Eigentlich hätten bei Almas (Vicky Krieps) erster Verabredung mit dem eleganten Reynolds Woodcock (Daniel Day-Lewis) schon alle Alarmglocken läuten müssen, als der geniale Modeschöpfer ihr beim gemeinsamen Dinner eröffnet, dass er stets eine Locke vom Haar seiner verstorbenen Mutter bei sich trägt – eingenäht in den Aufschlag seines Jackets („Sie lehrte mich das Handwerk!“). Doch wir befinden uns im London der 1950er Jahre, Alma schlägt sich mit einem Job als Kellnerin durchs Leben und der um einige Jahre ältere Bewunderer verheißt den Eintritt in eine ganz neue, aufregende Welt. Diese wird repräsentiert durch das luxuriöse „House of Woodcock“, in dem die internationale Nachkriegs-High Society eingekleidet wird. Schon bald nach Almas Einzug in das von peniblen Ritualen und strengen Abläufen reglementierte Haus, in dem Reynolds allgegenwärtige Schwester Cyril (Lesley Manville) resolut die Geschäfte führt und für ihren Bruder auch schon einmal jene Geliebten hinausschmeißt, denen der Meister überdrüssig geworden ist, wird klar, dass sich der eingefleischte Junggeselle diesmal einer Partnerin gegenübersieht, die mehr sein möchte als eine unterwürfige Muse.

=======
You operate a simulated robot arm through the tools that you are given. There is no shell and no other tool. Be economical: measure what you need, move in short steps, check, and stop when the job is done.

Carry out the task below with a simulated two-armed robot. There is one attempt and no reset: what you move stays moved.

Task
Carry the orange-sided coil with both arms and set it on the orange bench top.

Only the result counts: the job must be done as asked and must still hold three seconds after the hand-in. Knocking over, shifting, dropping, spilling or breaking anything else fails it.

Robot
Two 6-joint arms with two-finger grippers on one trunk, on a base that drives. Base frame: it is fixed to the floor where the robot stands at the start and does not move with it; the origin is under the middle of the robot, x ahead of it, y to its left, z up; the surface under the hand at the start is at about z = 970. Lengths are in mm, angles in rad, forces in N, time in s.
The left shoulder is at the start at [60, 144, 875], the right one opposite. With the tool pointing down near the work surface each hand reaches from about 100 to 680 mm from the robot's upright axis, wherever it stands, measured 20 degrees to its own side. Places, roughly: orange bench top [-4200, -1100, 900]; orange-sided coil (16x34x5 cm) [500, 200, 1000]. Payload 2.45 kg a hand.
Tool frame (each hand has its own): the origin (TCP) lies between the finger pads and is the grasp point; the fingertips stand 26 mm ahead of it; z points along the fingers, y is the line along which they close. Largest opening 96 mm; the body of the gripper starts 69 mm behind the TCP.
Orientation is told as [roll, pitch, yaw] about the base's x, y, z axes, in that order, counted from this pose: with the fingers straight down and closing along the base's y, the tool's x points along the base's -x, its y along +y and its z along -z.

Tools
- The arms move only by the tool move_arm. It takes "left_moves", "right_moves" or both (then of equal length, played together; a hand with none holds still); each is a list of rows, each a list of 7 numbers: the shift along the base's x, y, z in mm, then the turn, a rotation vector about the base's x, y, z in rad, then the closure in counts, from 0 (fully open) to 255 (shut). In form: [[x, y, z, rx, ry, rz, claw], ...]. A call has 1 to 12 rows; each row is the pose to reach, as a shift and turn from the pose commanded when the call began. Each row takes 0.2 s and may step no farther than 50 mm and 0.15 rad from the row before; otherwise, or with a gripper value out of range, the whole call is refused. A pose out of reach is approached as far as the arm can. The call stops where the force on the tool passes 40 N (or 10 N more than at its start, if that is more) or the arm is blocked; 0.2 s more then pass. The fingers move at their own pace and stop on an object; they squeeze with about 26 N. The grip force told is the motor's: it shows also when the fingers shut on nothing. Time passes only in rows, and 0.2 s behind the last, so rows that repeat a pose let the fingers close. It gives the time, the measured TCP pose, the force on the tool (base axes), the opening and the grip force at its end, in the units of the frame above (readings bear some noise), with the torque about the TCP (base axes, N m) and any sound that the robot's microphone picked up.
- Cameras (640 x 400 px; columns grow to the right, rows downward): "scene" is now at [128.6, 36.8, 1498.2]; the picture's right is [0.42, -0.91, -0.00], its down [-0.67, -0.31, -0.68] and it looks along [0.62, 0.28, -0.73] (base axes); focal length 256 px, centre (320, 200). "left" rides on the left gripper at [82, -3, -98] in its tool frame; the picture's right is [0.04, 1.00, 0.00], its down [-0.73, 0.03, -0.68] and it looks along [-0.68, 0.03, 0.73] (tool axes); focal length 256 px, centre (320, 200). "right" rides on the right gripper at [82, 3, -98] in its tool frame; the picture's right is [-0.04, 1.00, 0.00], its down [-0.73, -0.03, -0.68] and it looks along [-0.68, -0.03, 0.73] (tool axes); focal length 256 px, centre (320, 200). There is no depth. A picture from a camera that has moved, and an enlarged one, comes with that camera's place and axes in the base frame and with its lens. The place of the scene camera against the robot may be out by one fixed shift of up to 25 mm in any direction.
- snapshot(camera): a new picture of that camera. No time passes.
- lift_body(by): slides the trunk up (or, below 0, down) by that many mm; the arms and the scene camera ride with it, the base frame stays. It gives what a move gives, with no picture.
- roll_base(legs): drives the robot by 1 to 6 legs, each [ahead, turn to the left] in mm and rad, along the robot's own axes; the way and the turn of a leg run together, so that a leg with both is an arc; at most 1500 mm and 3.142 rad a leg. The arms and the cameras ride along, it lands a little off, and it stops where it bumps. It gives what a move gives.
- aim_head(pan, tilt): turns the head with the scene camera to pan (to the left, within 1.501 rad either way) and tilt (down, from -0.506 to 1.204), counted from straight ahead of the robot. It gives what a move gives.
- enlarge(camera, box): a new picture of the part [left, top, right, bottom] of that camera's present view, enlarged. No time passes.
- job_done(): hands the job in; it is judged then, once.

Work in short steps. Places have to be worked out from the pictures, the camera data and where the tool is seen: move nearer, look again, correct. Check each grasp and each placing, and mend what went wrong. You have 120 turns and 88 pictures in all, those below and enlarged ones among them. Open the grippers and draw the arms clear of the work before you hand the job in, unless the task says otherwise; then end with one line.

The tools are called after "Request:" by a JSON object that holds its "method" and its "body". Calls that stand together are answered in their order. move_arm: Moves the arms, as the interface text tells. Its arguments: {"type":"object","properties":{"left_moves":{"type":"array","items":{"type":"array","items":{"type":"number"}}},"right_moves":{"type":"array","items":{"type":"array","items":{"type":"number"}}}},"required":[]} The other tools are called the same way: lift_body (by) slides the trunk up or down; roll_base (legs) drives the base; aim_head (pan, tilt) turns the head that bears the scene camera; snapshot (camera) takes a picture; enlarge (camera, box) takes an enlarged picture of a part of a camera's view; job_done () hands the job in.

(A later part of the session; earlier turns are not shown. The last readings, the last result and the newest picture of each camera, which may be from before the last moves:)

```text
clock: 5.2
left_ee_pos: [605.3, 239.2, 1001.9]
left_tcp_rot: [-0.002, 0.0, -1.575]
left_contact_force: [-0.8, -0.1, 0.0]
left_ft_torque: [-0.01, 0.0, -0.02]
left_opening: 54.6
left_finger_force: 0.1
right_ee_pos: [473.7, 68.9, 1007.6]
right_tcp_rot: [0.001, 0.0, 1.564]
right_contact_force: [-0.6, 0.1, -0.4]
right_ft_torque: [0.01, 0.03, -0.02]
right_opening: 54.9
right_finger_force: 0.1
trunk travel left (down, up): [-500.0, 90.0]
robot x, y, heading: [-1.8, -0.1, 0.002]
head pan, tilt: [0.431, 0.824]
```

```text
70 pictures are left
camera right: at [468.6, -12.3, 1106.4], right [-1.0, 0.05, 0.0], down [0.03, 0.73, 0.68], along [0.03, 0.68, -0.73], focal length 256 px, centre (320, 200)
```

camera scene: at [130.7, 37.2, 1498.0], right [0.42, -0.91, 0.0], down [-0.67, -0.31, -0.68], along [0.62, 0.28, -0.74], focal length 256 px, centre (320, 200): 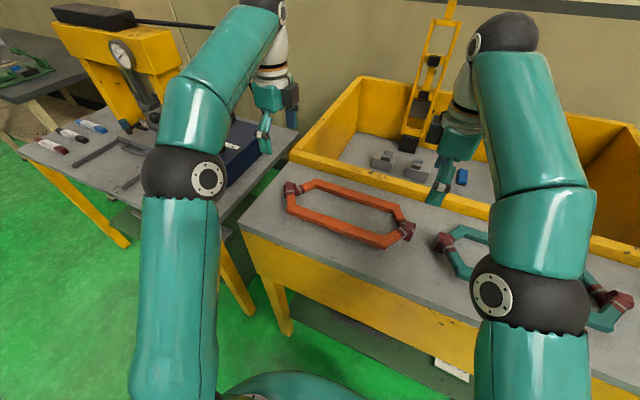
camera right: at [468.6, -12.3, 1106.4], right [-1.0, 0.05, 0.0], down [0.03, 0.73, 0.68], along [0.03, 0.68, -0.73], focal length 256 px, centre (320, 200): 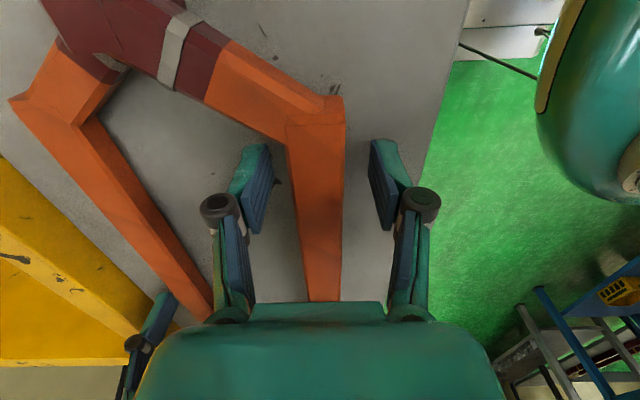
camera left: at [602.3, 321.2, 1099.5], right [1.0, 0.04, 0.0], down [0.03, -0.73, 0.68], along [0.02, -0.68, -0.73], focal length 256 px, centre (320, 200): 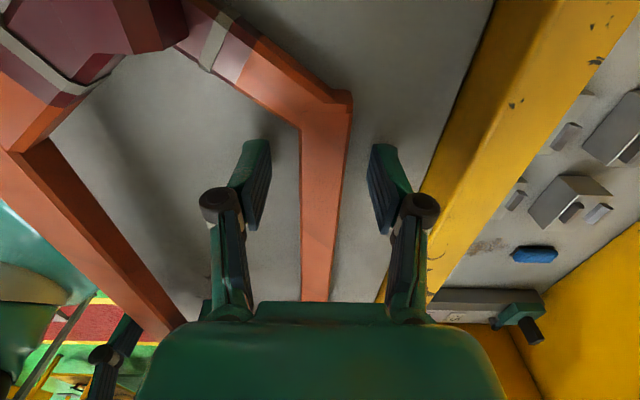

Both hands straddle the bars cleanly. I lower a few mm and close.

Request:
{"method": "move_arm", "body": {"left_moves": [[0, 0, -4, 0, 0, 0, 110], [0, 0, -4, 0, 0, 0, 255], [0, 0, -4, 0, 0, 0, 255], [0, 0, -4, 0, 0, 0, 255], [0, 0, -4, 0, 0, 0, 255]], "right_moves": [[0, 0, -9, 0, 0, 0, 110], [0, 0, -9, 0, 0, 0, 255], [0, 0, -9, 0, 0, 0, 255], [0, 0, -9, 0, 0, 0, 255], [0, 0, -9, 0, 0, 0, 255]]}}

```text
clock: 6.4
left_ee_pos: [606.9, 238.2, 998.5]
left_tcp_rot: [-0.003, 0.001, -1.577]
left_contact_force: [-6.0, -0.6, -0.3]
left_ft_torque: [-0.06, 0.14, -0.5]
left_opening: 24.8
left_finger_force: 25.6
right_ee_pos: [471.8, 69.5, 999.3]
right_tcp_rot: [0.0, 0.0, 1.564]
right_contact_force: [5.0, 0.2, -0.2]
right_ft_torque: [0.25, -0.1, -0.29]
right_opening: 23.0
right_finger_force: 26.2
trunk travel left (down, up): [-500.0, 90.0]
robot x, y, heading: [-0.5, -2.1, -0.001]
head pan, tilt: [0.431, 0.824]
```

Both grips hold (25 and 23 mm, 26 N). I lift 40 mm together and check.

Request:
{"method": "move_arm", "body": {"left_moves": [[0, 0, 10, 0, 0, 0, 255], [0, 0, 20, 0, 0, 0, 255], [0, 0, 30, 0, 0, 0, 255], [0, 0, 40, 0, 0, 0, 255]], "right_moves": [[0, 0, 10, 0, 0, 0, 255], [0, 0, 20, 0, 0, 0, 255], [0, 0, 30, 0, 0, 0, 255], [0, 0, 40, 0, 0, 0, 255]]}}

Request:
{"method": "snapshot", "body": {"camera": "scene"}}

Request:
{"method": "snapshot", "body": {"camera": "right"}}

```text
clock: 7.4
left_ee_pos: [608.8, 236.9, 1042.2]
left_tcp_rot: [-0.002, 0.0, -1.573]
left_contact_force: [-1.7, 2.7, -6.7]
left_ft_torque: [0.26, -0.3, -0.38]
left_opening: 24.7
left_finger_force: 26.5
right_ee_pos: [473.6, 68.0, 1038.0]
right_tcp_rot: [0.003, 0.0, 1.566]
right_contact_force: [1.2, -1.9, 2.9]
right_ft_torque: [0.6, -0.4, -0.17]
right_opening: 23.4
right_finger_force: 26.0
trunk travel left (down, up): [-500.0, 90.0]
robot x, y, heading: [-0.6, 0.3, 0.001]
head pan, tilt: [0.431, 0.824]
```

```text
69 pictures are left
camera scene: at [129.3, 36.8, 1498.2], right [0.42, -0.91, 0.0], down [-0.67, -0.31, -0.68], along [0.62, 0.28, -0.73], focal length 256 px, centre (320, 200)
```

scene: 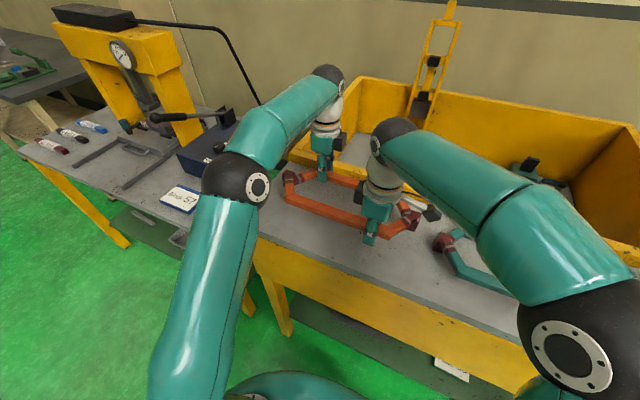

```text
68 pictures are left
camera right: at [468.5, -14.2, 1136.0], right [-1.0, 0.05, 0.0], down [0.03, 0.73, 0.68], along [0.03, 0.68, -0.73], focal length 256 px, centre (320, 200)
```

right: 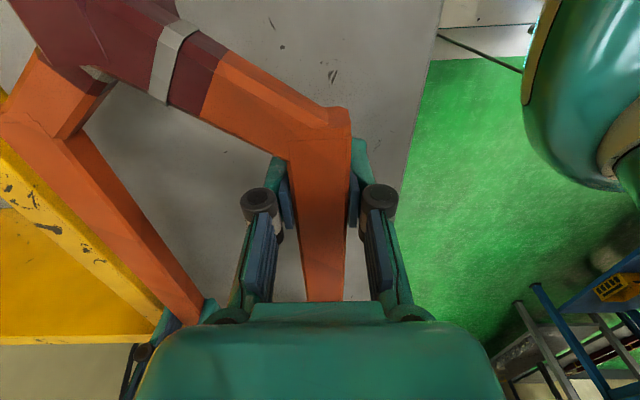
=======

Paul Thomas Andersons Der seidene Faden, bei der diesjährigen Oscarverleihung für sechs Preise einschließlich dem des „Besten Films“ nominiert, ist ein opulentes, mit feiner Ironie erzähltes und zugleich abgründiges Beziehungsdrama. Hinter dem erlesenen Reigen an schönen, Oscar-prämierten Kleidern, den eleganten Kamerafahrten und den majestätisch geschwungenen Treppen lauert eine morbide Geistergeschichte, die gleichermaßen Freud wie Hitchcock verpflichtet ist. Darüber liefert der Film eine faszinierende Charakterstudie, die mit wenigen, subtil komponierten Szenen das komplexe Spannungsverhältnis seiner drei zentralen Figuren offenbart: Daniel Day-Lewis brilliert in seiner nach eigener Aussage letzten Filmrolle als pedantisch-gequälter Künstler, der sein Leben vollends seiner Profession, dem Entwerfen von Kleidern, gewidmet hat und dessen Gedanken erfüllt sind von den Erinnerungen an seine verstorbene Mutter, die ihm in seinen Träumen erscheint. „Es hat etwas beruhigendes, dass die Toten über die Lebenden wachen“, vertraut sich Woodcock seiner Schwester an, mit der in rätselhafter Weise verbunden ist. Lesley Manville spielt die Figur der spitzzüngigen Cyril mit einer raubtierhaften Aufmerksamkeit, die jede Nuance der Stimmung um sie herum wahrnimmt und mit präziser Konsequenz darauf reagiert, beispielsweise wenn sie Alma am Frühstückstisch über das sensible Gemüt ihres Bruders informiert: „Von einem schlechten Frühstück erholt er sich nur sehr schwer im Laufe eines Tages.“ Nicht viel deutet darauf hin, dass ausgerechnet die sanftmütige Alma sich in dem düsteren Haifischbecken des „House of Woodcock“ behaupten könnte, doch hinter der rotwangigen Schüchternheit verbirgt sich eine innere Stärke und Kompromisslosigkeit, die der Geschichte einen unerwarteten, gewissermaßen perversen Dreh verpasst. Vicky Krieps, eine bis dato eher unbekannte luxemburgische Schauspielerin, ist die eigentliche Überraschung des Films. Sie hätte ebenso wie Daniel Day-Lewis und Lesley Manville eine Oscarnominierung verdient gehabt.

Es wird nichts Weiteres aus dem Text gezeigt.